Mainstream Weekly

Home > Archives (2006 on) > 2012 > Need of the Hour

Mainstream, VOL L, No 6, January 28, 2012

Need of the Hour

Editorial

Tuesday 31 January 2012, by SC

#socialtags

Exactly a year ago, on the eve of our sixtysecond Republic Day, it was written in these columns:

...if one speaks of the political class, there is hardly any political leader of the Right, Centre or Left worthy of emulation in today’s India. They have all compromised themselves... At the same time the country is inexorably hurtling towards full scale polarisation resulting in political confrontation between the Treasury Benches and Opposition in Parliament where the winter session saw the unique spectacle of both Houses failing to transact any business owing to the ruling combine-Opposition standoff on the issue of setting up a Joint Parliamentary Committee to probe the 2G spectrum scam that has, apart from resulting in the resignation of Telecom Minister A. Raja, placed the PM completely on the backfoot thus impairing his manoeuvrability...

In this dismal setting constructive intervention by healthy sections of the civil society does not brook the slightest delay. For, in the final analysis, they are the only hope for the people at large to save the Republic betrayed as it is by the power-hungry elite representing diverse elements among the vested interests who have launched an all-out onslaught on the basic tenets of our Constitution.

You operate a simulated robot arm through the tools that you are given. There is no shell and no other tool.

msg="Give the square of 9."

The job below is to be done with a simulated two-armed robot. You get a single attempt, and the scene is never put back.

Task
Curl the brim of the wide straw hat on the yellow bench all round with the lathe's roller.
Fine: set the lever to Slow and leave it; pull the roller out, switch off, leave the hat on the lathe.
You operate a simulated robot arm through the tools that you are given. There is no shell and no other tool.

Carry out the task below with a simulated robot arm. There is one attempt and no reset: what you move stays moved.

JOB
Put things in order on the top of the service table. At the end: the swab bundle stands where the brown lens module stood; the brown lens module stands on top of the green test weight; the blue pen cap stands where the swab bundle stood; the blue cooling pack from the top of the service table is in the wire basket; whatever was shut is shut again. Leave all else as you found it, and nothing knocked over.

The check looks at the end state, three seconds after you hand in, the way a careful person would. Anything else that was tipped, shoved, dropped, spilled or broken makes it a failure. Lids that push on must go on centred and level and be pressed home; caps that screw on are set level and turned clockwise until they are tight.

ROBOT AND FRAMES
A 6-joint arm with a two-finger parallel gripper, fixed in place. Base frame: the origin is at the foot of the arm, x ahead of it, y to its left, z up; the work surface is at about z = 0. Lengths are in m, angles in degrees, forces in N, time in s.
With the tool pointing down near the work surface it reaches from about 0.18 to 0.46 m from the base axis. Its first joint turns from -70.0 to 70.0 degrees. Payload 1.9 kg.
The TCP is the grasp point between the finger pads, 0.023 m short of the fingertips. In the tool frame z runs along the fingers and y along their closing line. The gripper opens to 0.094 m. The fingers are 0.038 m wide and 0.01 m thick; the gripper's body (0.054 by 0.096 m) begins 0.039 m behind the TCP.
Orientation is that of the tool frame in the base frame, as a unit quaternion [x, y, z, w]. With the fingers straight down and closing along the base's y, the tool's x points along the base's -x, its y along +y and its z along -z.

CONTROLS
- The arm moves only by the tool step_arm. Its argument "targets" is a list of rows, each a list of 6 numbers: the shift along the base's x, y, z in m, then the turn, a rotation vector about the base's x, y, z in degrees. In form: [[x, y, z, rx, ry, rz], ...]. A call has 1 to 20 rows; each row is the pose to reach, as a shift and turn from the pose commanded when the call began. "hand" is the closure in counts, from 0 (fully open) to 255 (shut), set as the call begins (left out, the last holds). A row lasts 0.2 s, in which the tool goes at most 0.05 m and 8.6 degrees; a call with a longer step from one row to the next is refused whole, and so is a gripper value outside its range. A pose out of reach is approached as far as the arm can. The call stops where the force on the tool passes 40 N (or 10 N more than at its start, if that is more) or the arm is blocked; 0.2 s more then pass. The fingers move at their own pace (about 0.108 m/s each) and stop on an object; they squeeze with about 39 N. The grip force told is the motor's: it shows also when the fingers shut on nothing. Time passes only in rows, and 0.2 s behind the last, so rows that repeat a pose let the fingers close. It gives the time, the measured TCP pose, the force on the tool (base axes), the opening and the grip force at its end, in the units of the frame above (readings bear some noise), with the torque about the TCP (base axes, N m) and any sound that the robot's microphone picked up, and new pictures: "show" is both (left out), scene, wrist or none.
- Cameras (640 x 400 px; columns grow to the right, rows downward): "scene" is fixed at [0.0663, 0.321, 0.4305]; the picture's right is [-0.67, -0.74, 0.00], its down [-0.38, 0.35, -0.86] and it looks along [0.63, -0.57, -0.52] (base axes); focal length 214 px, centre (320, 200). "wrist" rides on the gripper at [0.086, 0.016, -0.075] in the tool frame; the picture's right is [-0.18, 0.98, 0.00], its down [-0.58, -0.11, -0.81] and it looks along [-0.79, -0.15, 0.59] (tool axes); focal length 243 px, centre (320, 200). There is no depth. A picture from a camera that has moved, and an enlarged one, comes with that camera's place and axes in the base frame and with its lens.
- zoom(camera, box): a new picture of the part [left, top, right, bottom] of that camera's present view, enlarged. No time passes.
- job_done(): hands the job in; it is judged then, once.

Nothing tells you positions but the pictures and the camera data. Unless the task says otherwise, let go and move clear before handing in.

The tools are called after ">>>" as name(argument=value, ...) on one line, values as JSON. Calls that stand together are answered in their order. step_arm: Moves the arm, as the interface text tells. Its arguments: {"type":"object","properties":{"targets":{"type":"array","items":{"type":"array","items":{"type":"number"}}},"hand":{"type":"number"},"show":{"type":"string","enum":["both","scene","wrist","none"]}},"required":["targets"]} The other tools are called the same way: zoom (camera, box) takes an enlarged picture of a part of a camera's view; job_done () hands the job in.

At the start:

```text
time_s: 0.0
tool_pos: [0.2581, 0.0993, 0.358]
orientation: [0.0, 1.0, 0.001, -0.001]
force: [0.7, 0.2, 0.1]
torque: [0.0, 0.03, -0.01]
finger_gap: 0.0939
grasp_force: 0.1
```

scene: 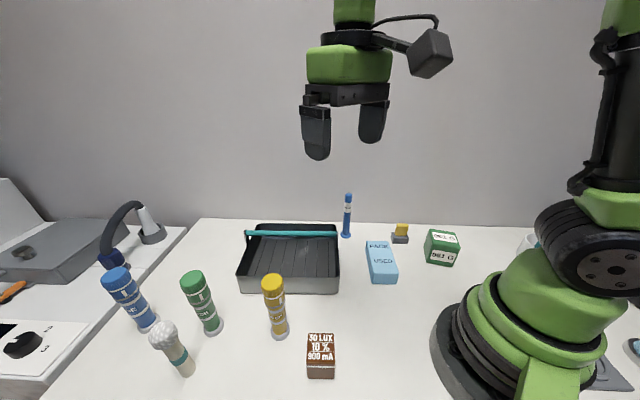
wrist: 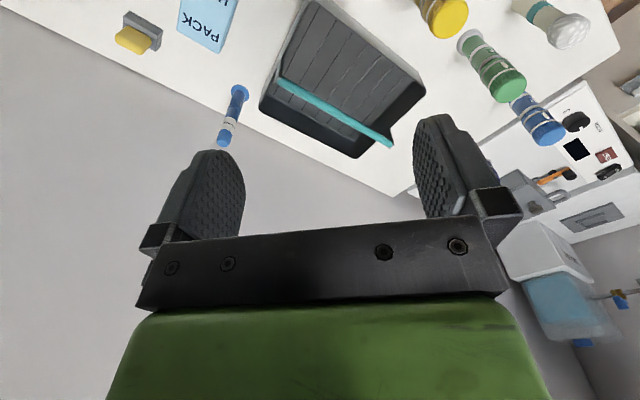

After one year, as we approach our sixtythird Republic Day, it is most heartening to note that—keeping pace with the spectacular Arab Spring revolt in North Africa and West Asia that swept away autocratic dictators by dint of people’s power and the extraordinary anti-capitalist mobilisations in the West, best manifest in the unprecedented ‘Occupy Wall Street’ movement in the US—the anticipated “constructive intervention by healthy sections of the civil society” did take place in our country in the last 12 months with the emergence of a concerted crusade against allround corruption and black money to which the government of the day, despite initial mishandling, was compelled to respond in a manner that did not invite public antagonism. Yet, as the events in Parliament at the fag end of 2011 bore clear testimony, it was constantly dragging its feet on the vital issue of setting up a strong and effective Lokpal and did its level best to prevent the Central Bureau of Investigation from coming under the Lokpal’s control while simultaneously frustrating all moves to equip the office of the Lokpal with an investigating machinery. And all this at a time when the magnitude of corruption having reached astronomical proportions, the people in general are becoming increasingly restless for launching a full-scale war against the scourge eating into the vitals of our polity, something which the political class is unable to notice due to its sheer shortsightedness and the proverbial frog-in-the-well approach to problems, big and small.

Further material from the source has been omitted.